The dangers of self-incrimination.

President-elect Trump with former New York mayor Rudolph W. Giuliani at the Trump National Golf Club in Bedminster, N.J., on Nov. 20, 2016. (Don Emmert/AFP/Getty Images)

As the Mueller investigation continues to produce indictments, seeming to inch ever closer to the Oval Office, the Fifth Amendment and its protections against self-incrimination have been making news.

Will the president plead the Fifth, as suggested by his new attorney Rudolph W. Giuliani, to avoid answering questions posed by special counsel Robert S. Mueller III if an interview ever takes place? If so, how will Americans respond? For those who believe the president and his team are guilty of collusion, corruption or worse, it can be tempting to see “taking the Fifth” as an admission of guilt. Certainly that has been a common response to Trump attorney Michael Cohen’s assertion of his Fifth Amendment rights in the Stormy Daniels case.
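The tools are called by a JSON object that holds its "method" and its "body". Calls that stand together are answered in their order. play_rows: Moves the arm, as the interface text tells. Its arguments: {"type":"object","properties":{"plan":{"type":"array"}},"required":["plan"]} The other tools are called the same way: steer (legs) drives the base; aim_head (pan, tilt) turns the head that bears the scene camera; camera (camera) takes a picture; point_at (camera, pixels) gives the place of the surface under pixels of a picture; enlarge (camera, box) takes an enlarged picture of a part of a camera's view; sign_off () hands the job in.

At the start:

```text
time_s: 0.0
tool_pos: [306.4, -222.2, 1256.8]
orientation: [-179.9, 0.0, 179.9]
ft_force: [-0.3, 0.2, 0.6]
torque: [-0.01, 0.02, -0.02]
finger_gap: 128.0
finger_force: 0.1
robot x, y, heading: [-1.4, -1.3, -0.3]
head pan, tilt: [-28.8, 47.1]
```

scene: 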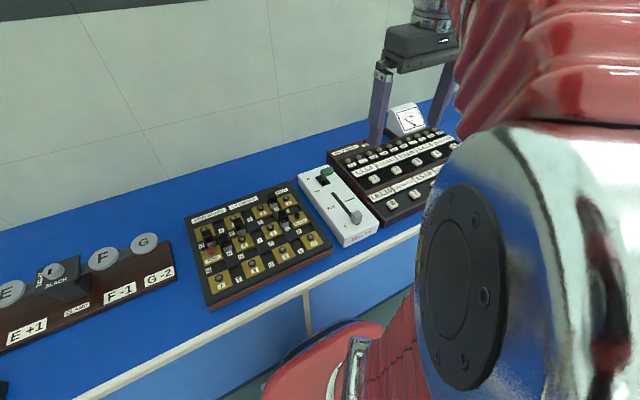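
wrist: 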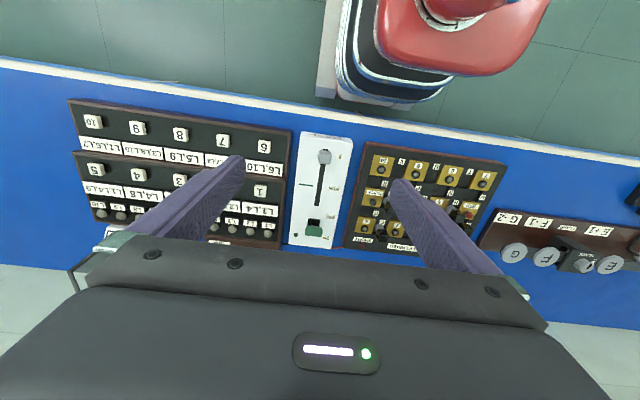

But that misreading of the Fifth Amendment has consequences for regular Americans, for whom the amendment offers some protection against overzealous police questioning or the potentially coercive power of being interviewed in a police station.

Although most Americans couldn’t recite the text of the Fifth Amendment, those arrested are critically reminded of its protections, thanks to a Supreme Court decision that turns 52 next month. Without knowing the name or details of the case, most Americans who have watched a police or legal drama such as “NYPD Blue” or “Law & Order” know the familiar scene of police officers initiating an arrest by telling the accused that they have “the right to remain silent. Anything you say can and will be used against you in a court of law. You have the right to an attorney. If you cannot afford an attorney, one will be provided for you.”

Those TV viewers may know that this familiar warning conveys “Miranda rights.” But they are unlikely to know who Ernesto Miranda was or why this now-familiar recitation is so important to guard against suspects confessing to crimes that they did not commit.

Miranda was accused of a kidnapping and rape in 1963. The evidence against him was weak and contradictory at times — for instance, his recounting of events to law enforcement did not entirely match what the victim had told police. However, the police were able to extract a confession, which Miranda would later recant.

Miranda had not realized that he was not required to talk to the police. And in 1966, in Miranda v. Arizona, the Supreme Court overturned his conviction, holding that his Fifth Amendment right against self-incrimination had been violated, because his decision to speak with the police may not have been entirely voluntary. In its 5-to-4 decision, the court asserted that protections against self-incrimination should be in place in all settings, including during a police interrogation, and that prosecutors could not use a defendant’s statements made during police questioning if safeguards against self-incrimination were not in place.

Importantly, the Miranda decision did not give Americans new rights but merely provided for arrested individuals to be reminded of their existing Fifth Amendment right to not incriminate themselves. (The right to an attorney for an individual accused of a crime, even if one cannot afford a lawyer, provided by the Sixth and 14th amendments, stems from the seminal cases Gideon v. Wainwright [1963] and Powell v. Alabama [1932].)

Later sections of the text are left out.